Simulations hint at new asteroid belt
May 7, 1999
An undiscovered belt of asteroids may exist very close to the Earth according to two physicists from Oxford University in the UK. Wyn Evans and Serge Tabachnik have carried out numerical simulations of the solar system to determine all the regions in which asteroids could remain in stable orbits. According to their calculations there are two unknown 'zones' in which the gravitational perturbations of the planets will not disperse asteroids. The first lies in a narrow band between the Sun and Mercury and the second is between the Earth and Mars (Nature 399 41).
Astronomers have known about an asteroid belt between Mars and Jupiter for nearly 200 years but it has only been in the past ten years that two other belts have been discovered. The Kuiper belt, a group of comets and asteroids beyond Neptune, was discovered through observations, while the region of asteroids between Neptune and Uranus was "discovered" in numerical simulations like those performed at Oxford.
Evans and Tabachnik simulated the gravitational behaviour of all the planets in the solar system over a period of 100 million years. They tracked the positions of 1050 particles out to 2.2 astronomical units - over twice the Earth-Sun distance - to determine if any of them remained in a stable orbit around the Sun. The simulations took four months on a network of 20 personal computers.

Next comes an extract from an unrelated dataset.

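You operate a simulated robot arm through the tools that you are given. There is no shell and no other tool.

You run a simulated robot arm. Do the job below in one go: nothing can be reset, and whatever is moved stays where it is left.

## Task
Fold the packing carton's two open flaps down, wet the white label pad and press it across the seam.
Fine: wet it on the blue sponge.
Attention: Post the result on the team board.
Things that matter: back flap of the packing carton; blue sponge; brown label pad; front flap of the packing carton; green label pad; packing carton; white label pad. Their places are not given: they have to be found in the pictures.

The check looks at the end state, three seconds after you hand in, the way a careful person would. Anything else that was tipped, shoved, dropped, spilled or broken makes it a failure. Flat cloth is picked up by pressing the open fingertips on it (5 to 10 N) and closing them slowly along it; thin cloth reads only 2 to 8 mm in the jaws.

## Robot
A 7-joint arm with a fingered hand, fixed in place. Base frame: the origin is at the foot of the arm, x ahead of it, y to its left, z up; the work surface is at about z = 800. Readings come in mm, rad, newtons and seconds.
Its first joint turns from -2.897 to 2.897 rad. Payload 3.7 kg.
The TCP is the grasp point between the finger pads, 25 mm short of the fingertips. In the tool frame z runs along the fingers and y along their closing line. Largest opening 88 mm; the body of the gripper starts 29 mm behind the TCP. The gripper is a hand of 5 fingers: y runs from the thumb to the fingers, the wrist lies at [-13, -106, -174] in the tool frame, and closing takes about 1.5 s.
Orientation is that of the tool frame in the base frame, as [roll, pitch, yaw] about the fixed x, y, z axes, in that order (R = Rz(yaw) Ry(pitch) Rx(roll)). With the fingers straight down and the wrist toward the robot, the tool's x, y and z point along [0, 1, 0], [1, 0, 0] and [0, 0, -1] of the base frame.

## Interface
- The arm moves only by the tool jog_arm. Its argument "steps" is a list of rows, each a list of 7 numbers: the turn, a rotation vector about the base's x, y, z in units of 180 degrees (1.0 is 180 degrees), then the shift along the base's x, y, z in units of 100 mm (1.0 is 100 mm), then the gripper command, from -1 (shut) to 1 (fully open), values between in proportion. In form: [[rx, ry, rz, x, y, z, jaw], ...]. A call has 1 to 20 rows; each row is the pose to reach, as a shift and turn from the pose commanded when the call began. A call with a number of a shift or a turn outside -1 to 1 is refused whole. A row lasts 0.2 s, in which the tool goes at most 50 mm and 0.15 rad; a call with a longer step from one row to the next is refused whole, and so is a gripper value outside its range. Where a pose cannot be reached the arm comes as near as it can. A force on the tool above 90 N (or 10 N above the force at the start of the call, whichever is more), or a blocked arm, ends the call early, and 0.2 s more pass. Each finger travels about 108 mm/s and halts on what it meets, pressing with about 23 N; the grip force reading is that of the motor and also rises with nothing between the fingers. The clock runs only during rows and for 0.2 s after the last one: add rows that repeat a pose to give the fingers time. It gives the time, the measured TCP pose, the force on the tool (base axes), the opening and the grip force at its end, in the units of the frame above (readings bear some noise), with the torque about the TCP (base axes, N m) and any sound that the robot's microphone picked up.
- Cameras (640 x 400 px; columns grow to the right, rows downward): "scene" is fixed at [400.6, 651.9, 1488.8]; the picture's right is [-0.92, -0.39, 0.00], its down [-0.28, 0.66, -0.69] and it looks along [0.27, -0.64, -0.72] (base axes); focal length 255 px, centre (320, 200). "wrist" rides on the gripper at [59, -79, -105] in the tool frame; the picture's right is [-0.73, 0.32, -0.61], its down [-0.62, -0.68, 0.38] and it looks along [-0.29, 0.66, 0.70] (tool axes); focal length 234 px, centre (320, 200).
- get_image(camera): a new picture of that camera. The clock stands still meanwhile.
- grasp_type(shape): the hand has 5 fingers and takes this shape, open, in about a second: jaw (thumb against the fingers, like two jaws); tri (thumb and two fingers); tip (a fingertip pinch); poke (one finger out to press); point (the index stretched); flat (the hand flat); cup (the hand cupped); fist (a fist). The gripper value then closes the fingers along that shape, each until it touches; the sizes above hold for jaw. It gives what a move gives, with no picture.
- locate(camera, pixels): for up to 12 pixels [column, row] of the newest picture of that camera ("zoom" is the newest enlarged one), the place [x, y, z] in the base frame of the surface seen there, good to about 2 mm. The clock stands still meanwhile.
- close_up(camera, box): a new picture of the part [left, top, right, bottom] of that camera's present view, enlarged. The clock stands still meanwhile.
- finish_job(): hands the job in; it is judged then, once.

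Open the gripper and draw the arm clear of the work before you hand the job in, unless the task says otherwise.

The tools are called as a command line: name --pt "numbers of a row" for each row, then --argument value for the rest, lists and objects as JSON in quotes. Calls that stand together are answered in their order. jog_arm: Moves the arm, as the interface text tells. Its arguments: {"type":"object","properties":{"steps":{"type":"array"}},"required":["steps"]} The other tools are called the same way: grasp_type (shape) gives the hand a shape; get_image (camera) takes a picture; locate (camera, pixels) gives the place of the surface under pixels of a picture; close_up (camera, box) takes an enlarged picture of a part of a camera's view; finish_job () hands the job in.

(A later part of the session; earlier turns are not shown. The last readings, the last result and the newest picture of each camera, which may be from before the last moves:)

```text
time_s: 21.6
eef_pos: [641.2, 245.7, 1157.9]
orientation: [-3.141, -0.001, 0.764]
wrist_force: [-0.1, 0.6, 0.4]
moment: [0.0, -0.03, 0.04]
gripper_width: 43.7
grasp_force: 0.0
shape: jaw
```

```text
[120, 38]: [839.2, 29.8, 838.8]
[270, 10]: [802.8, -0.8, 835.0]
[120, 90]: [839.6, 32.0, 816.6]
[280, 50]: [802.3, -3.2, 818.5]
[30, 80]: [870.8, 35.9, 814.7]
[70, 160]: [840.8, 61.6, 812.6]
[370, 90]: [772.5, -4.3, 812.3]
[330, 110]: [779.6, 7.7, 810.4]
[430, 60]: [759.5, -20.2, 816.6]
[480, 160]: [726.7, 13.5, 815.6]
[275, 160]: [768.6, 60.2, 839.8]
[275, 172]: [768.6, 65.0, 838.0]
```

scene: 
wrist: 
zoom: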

As astronomers had suspected, Evans and Tabachnik found that a collection of asteroids, nicknamed Vulcanoids, could exist in stable orbits between the Sun and Mercury if they were greater than 200 m in diameter. The Vulcanoids are so close to the Sun that their surfaces would reach temperatures that are hot enough to melt lead.
The second new region of stability exists very close to the Earth, between 1.08 and 1.28 astronomical units from the Sun. A search through the catalogues of near-Earth objects suggests that several recently discovered objects - such as 1996 XB27, 1998 HG49 and 1998 KG3 - may exist in this orbit.